No, I won't bail you out of jail!
No, I won't call in sick for you!
No, I will not get in the car with you!
No, you can't live in my home!
Even though I have been fortunate to not have to deal with some of these situations, I know many others have. Personally, I have gained a lot of peace knowing I don't have to feel guilty saying NO!
My least favorite part of loving detachment, is not giving unsolicited advice. I know this may be shocking, but not once has my addict ever said, "thank you so very very much for telling me how to manage my sobriety. You have got to be the wisest person I have ever met, and I am so glad that you're here every day to tell me what to do". The tough part is, that sometimes I did have the right answers. But this is a road the addict must find on their own. You can't force sobriety on anyone, and until they're ready to make that decision on their own, we have to practice loving detachment.
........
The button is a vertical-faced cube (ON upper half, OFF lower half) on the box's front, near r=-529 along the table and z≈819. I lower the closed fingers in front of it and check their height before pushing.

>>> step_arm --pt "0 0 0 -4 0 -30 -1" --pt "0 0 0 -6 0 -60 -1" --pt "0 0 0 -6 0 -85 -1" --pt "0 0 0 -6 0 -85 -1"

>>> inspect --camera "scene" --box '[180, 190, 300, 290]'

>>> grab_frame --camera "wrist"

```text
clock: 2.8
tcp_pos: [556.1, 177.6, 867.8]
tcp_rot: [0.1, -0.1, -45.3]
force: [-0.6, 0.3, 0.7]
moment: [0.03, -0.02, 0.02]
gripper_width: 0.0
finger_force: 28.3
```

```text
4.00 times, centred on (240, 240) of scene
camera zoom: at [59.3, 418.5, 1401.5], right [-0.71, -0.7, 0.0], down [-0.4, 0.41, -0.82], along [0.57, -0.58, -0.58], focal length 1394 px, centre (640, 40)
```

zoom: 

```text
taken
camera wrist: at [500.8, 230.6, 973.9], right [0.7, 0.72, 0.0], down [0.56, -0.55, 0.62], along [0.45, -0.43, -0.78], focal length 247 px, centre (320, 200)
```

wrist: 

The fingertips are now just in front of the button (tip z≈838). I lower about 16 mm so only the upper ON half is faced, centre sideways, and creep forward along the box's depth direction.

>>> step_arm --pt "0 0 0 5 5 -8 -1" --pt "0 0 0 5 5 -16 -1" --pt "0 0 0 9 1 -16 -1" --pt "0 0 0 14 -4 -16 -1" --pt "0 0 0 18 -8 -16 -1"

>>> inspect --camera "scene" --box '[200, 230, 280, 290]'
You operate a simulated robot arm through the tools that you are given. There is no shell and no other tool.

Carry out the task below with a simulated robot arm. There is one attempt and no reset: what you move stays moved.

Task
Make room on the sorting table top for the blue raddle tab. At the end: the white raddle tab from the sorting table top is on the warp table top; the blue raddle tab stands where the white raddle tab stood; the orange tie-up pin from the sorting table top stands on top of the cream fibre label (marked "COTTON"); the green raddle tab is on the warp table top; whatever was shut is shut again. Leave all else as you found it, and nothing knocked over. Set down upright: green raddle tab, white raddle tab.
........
I wish I could say that I have this mastered, but I will be the first to say some days I fail miserably. But in recovery we often use the phrase "progress not perfection" so at least I'm using my failures for growth! The best news is....... I still haven't pushed my husband off any cliffs.
I WANT TO HEAR FROM YOU!!
Please feel free to comment on your experiences with Loving Detachment. Whether it's a funny story, a moment of success, or words of wisdom for those of us still trying to figure this out, we know sharing helps us grow!



Well i sure am glad that my amazing wife didn’t push me off that cliff!!! I hope that everyone whom reads these blogs is able to learn and reach out with question bc we have been through a lot of hard times together along our journey to freedom of addiction. Jesus truly is a chain breaker. The very first step is having the willingness to be honest that you have a problem and that your life has become unmanageable. After that the healing can begin but until then it’s hell on earth and insanity. My wife has stood by my side every step of the way through the years and I can assure you there were plenty of days when…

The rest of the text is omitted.